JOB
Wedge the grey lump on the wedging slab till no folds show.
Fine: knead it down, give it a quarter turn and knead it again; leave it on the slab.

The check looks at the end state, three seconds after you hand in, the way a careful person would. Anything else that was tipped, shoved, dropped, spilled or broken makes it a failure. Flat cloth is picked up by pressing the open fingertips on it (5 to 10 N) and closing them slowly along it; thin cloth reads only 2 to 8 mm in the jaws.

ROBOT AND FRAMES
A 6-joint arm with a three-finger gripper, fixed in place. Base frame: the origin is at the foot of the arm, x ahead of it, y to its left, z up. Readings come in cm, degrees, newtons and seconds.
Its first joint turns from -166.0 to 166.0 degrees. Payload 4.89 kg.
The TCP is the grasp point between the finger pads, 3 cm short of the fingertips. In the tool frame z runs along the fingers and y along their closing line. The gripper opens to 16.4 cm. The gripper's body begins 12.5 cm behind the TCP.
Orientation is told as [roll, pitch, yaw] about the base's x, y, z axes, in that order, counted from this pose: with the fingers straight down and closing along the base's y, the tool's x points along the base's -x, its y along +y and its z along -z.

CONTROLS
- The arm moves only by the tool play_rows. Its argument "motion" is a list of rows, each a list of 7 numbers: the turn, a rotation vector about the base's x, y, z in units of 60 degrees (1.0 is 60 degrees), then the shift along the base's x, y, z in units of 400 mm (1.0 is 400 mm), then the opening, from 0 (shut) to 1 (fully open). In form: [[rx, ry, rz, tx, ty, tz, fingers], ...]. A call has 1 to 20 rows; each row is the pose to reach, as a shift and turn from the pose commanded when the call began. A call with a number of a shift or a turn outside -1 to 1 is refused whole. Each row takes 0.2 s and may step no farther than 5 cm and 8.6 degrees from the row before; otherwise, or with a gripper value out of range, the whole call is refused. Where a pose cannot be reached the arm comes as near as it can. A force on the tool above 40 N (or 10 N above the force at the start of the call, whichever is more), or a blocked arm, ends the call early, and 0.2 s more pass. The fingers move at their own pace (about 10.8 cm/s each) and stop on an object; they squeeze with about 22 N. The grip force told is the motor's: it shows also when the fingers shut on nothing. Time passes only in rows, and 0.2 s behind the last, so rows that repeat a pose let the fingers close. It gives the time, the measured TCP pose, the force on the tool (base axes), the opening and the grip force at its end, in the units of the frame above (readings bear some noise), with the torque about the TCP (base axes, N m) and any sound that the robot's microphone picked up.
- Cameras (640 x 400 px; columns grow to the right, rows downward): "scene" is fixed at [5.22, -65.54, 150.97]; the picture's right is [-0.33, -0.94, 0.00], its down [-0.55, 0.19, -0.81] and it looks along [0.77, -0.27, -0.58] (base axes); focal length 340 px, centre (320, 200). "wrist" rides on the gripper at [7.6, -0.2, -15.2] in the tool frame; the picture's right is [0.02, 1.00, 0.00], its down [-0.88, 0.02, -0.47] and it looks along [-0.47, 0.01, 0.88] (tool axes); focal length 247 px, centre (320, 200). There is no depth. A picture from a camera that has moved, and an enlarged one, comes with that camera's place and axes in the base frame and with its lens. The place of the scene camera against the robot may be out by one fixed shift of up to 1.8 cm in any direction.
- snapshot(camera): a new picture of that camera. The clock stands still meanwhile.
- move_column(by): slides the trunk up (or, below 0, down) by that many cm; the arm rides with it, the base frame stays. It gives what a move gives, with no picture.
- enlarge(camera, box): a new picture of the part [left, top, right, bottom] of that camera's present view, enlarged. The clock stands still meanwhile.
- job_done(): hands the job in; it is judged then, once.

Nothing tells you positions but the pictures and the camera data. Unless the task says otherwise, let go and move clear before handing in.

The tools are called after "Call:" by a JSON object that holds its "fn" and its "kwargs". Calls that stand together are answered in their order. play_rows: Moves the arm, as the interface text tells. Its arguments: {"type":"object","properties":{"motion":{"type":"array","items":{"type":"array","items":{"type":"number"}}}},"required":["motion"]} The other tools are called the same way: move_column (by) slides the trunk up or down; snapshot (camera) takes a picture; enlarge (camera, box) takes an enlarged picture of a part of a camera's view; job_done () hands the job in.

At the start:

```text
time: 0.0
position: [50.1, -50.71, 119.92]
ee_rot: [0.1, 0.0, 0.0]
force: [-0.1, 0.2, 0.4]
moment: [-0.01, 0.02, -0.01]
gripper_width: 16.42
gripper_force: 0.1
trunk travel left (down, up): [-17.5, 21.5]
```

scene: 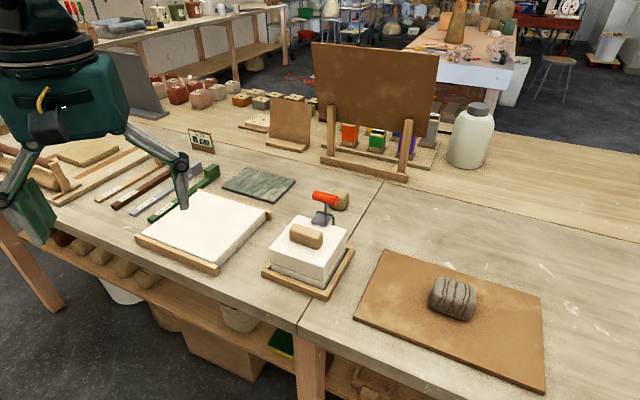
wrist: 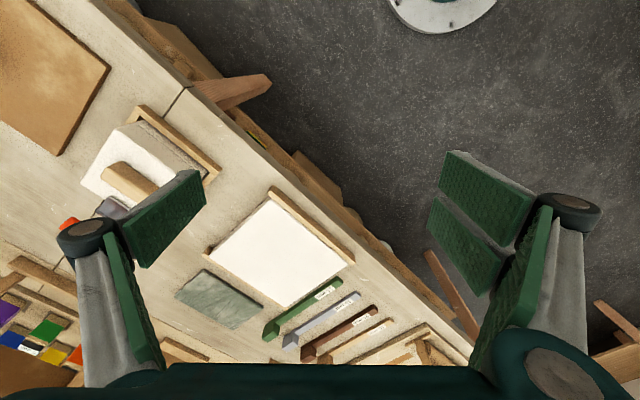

» SOURCE EXTRACT
Hamlet Needs a Spanking: DD and Indecision

When I was in high school, I was fortunate to have one of those wonderful teachers who genuinely loved and understood Shakespeare and knew how to get her students to love and understand it as well.

As a result of her teaching, I'm one of the those fortunate few who laughs at all the right places during Shakespearian plays not because the person next to me does, but because I actually get the jokes -- a gift I'm forever grateful for.

The tragedies were my favorite and I was fascinated at the idea of the fatal flaw that undoes the classic hero. I understood about Othello's jealousy and Macbeth's ambition, but when my teacher suggested that indecision was Hamlet's fatal flaw, I was stumped.

How in the heck could indecision rank up there with jealousy and ambition as something that could wreck your life?

I don't know where that teacher is now, but if I did, I'd email her and say, "Oh, I get it now." No wonder Hamlet's the most famous of Shakespeare's tragic heroes. I'd take jealousy or ambition over indecision any day.

After yet another long separation, I spent the last two weeks with my partner. Predictably, despite all our problems and my doubts about the future of our relationship, all it took was about five seconds in the same room with him and I fell in love all over again (and predictably, suffered total amnesia about all of our problems). And all it took was one "welcome back" spanking for me to remember why I'm going through all this trouble to keep this relationship in the first place. We may suck as a contemporary couple, but we kick *ss on the DD front when we're doing it right.

But it's becoming more and more clear to me that, at least for us, this long distance thing isn't going to work. I suspect a couple has to be much further down the road with DD, and have a much more solid foundation of trust and good communication, for long-distance DD to work. And as regular readers know, we've got anything but that.

So I'm now faced with the decision: to stay where I am, snug in my little mountain hideaway, safely distant from the everyday dramas of a relationship that may not work out but without the possibility of using DD to make things better, or do I go back and try to work through that murky pit of past trouble that I wrote about in a prior post.

And that's where I began to realize the perils of indecision, because of course, every time I decide one way, I realize what I'll be giving up and so I swing the other way. I've been doing that for weeks now, if not months. It's driving him crazy, and honestly, it's driving me crazy, too. (too bad spankings don't make me more decisive)

As I was shifting back and forth (and back and forth) again this afternoon, trying to figure out what to do, I realized with abrupt clarity how many of my decisions are motivated by a need to avoid pain. And in the next instant, I realized another reason why DD is such a potentially healing and powerful force in my life.

» WRITTEN REQUEST 1
Look through the material above and print exactly the lines from the one containing "- enlarge(camera, box): a" to the one containing "Nothing tells you", both included, and nothing more.
» WRITTEN REQUEST 2
Write the next part of the source extract, the one that starts with "Hamlet Needs a".

» TASK RESPONSE 1
- enlarge(camera, box): a new picture of the part [left, top, right, bottom] of that camera's present view, enlarged. The clock stands still meanwhile.
- job_done(): hands the job in; it is judged then, once.

Nothing tells you positions but the pictures and the camera data. Unless the task says otherwise, let go and move clear before handing in.

» TASK RESPONSE 2
The trigger that causes me to swing one way or the other on this decision and other major life decisions comes when the excitement of the positive parts of the decision momentarily give way to the mourning for whatever it is I'll be losing. And that pain is so scary that I immediately swing the other way to make it go away. Which is does, for a little while, until the relief of having reclaimed what I had lost goes away and the pain of the loss on the other side seeps through. Then it's back the other way I go. (For those of you who are wondering, this will eventually lead back to DD.)

Looking back, I'm realizing only now how much of my life has been mismanaged out of a desperate desire to avoid pain -- irresponsible spending ("I have to have it now!"), quitting school - twice ("School is boring."), walking away from worthwhile projects and professional opportunities ("This is taking way too long and I hate getting up early."). But the end result of avoiding short-term pain is suffering far greater long-term pain -- be it too much credit card debt or unfulfilled educational or career goals.

And that's where DD comes in. (See, I told you I'd get back to the topic.)

DD is all about experiencing short-term pain to avoid long-term pain. Spankings and other discipline hurt now, but they keep things from building up, both personally and in the relationship, that will hurt a lot more for a lot longer if they're not dealt with.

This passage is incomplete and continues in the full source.